- _INFORMATION PROVIDED_
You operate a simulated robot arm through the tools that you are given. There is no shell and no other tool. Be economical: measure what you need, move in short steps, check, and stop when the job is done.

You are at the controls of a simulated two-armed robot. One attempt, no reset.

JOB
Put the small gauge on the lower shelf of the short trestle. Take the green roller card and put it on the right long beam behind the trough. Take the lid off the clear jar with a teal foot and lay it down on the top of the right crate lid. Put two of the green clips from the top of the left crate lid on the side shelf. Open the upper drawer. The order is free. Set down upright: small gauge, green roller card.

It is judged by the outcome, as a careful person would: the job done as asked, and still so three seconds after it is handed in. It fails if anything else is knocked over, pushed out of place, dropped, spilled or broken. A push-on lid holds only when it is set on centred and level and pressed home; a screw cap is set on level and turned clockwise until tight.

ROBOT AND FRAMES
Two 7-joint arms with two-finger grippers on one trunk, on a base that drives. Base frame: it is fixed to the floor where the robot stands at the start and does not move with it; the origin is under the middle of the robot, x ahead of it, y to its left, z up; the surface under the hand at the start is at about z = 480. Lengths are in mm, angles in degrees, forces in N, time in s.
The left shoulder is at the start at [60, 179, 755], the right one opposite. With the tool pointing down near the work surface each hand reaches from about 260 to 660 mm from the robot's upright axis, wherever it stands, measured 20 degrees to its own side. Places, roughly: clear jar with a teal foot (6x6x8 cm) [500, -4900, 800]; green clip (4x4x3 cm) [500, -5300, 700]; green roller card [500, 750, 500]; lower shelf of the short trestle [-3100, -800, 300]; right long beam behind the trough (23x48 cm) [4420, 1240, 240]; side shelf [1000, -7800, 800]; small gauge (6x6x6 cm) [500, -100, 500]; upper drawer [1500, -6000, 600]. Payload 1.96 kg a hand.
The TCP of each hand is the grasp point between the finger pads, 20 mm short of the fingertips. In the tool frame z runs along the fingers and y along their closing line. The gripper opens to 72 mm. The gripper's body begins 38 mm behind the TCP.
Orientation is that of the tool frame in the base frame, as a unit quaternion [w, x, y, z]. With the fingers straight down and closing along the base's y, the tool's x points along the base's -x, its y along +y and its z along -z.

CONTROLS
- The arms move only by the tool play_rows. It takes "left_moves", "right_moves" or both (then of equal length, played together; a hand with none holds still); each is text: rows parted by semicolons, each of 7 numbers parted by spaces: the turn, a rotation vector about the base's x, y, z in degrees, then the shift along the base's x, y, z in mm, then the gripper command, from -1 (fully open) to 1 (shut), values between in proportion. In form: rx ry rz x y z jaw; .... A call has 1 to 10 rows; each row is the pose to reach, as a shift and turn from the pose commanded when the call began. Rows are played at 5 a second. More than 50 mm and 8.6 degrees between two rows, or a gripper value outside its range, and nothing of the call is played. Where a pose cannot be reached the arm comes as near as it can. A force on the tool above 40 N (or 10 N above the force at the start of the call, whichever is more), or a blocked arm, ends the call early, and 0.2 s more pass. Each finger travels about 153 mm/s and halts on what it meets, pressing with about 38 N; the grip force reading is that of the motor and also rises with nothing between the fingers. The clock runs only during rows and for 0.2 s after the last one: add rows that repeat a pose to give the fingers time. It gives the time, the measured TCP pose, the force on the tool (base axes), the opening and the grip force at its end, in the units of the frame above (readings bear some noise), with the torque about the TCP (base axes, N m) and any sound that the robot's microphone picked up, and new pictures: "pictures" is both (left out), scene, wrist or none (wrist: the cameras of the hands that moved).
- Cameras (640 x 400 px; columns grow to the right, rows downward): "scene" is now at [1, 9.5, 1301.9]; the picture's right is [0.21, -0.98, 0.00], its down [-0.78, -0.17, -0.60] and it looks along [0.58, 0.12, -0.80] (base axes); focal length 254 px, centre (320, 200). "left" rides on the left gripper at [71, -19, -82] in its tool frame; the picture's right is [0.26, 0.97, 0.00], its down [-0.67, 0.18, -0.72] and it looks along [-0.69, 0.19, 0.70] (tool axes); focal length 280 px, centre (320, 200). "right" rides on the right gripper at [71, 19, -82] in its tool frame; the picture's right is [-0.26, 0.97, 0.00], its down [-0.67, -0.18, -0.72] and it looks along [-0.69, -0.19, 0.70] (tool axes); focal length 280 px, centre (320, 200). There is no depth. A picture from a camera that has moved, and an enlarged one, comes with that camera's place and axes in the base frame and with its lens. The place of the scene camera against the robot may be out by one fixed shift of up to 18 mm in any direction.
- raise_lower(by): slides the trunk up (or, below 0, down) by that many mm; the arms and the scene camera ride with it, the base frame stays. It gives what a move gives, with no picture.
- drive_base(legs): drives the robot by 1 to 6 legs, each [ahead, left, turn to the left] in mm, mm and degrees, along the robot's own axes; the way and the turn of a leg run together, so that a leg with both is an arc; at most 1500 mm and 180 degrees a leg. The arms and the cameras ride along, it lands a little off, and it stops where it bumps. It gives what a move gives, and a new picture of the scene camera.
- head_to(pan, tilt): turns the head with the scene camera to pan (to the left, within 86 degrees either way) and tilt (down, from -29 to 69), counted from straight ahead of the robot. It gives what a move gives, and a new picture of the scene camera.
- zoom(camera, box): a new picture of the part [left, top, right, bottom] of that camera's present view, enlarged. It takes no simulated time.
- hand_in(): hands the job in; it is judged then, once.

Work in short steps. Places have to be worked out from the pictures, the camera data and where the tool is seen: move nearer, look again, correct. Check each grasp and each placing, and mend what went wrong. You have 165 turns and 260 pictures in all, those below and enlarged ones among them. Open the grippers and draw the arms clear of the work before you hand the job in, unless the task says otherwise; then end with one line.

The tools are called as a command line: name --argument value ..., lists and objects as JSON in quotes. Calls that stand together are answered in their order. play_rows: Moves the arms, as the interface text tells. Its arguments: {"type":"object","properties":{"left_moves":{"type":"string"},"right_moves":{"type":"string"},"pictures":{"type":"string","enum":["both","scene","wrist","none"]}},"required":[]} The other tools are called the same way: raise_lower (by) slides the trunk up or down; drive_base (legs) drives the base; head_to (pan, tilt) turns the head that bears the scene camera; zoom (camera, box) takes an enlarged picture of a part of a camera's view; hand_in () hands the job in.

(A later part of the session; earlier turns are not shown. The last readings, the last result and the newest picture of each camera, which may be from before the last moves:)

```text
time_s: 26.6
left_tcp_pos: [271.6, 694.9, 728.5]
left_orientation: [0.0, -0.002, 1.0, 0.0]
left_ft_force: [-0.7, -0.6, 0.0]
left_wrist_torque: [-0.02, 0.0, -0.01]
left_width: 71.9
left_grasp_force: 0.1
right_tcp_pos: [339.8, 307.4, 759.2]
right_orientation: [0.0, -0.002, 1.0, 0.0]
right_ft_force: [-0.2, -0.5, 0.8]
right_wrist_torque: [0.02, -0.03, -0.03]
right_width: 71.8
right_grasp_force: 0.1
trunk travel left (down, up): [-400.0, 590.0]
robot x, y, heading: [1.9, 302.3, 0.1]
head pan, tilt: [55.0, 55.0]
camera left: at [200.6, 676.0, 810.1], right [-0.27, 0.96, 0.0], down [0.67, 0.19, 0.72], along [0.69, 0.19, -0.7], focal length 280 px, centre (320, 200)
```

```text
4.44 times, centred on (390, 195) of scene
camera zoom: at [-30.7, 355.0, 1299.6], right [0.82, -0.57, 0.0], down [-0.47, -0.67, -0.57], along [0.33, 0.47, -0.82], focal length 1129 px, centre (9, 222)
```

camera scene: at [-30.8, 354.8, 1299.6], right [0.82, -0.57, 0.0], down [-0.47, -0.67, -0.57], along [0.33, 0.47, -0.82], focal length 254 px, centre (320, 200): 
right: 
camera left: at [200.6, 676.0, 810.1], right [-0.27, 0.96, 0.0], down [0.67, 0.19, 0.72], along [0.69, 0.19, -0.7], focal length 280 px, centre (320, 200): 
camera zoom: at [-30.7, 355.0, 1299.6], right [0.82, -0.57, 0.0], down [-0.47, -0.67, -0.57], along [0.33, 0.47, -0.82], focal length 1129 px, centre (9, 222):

- _EXCERPTED PASSAGE_
The first suggesting of such bypass signaling was described in vivo analysis demonstrated that ERK-dependent signaling is reactivated under adagrasib [11]. One hypothesis is that only cells with KRAS G12C in the inactive conformation would be strongly inhibited by the inhibitor, and no uniform rates of inactive/active KRAS G12C could exist in a tumor. Cells with KRAS in the active conformation would be insensitive and could mediate reactivation of MAPK signaling as shown in vitro analysis [41]. Cells exposed to ARS-1620 became initially quiescent, but a subpopulation subsequently escape this state. Single-cell analysis shows that cells with low-levels expression of p27 do not become quiescent, express active GTP-bound KRAS more abundantly, and are not eliminated by re-challenge with ARS-1620. Two candidate genes, heparin-binding EGF (HBEGF) and aurora kinase (AURKA), seem involved. These results suggest that EGFR signaling mediates adaptive resistance to KRAS G12C drugs. On another hand, AURKA accumulates in adapting cells, elicits accumulation of KRAS-GTP and P-ERK and lowers the potency of ARS-1620. This adaptive response to KRAS G12C inhibitors could be due to newly synthetized KRAS G12C that undergo immediate nucleotide change to an active GTP-bound conformation before being linked to RAS G12C inhibitors, with EGF being the likely driver of new RAS transcription and AURKA maintaining KRAS in the active GTP-bound conformation (cf supra). Indeed, origin of tissue predicts responsiveness with colo-rectal cancer cells showing rapid upregulation of P-MEK and P-ERK [46]. Colorectal cancer cells show increased basal phosphorylation of EGFR and respond to EGF by activating MAPK signaling, even in the presence of an activating KRAS G12C mutation that is not observed in NSCLC cells. A synergy between sotorasib and MEK inhibitors has been demonstrated in vivo [19].

- _TASK STATEMENT_
Write out the whole excerpted passage again, unchanged.

- _RESPONSE BELOW_
The first suggesting of such bypass signaling was described in vivo analysis demonstrated that ERK-dependent signaling is reactivated under adagrasib [11]. One hypothesis is that only cells with KRAS G12C in the inactive conformation would be strongly inhibited by the inhibitor, and no uniform rates of inactive/active KRAS G12C could exist in a tumor. Cells with KRAS in the active conformation would be insensitive and could mediate reactivation of MAPK signaling as shown in vitro analysis [41]. Cells exposed to ARS-1620 became initially quiescent, but a subpopulation subsequently escape this state. Single-cell analysis shows that cells with low-levels expression of p27 do not become quiescent, express active GTP-bound KRAS more abundantly, and are not eliminated by re-challenge with ARS-1620. Two candidate genes, heparin-binding EGF (HBEGF) and aurora kinase (AURKA), seem involved. These results suggest that EGFR signaling mediates adaptive resistance to KRAS G12C drugs. On another hand, AURKA accumulates in adapting cells, elicits accumulation of KRAS-GTP and P-ERK and lowers the potency of ARS-1620. This adaptive response to KRAS G12C inhibitors could be due to newly synthetized KRAS G12C that undergo immediate nucleotide change to an active GTP-bound conformation before being linked to RAS G12C inhibitors, with EGF being the likely driver of new RAS transcription and AURKA maintaining KRAS in the active GTP-bound conformation (cf supra). Indeed, origin of tissue predicts responsiveness with colo-rectal cancer cells showing rapid upregulation of P-MEK and P-ERK [46]. Colorectal cancer cells show increased basal phosphorylation of EGFR and respond to EGF by activating MAPK signaling, even in the presence of an activating KRAS G12C mutation that is not observed in NSCLC cells. A synergy between sotorasib and MEK inhibitors has been demonstrated in vivo [19].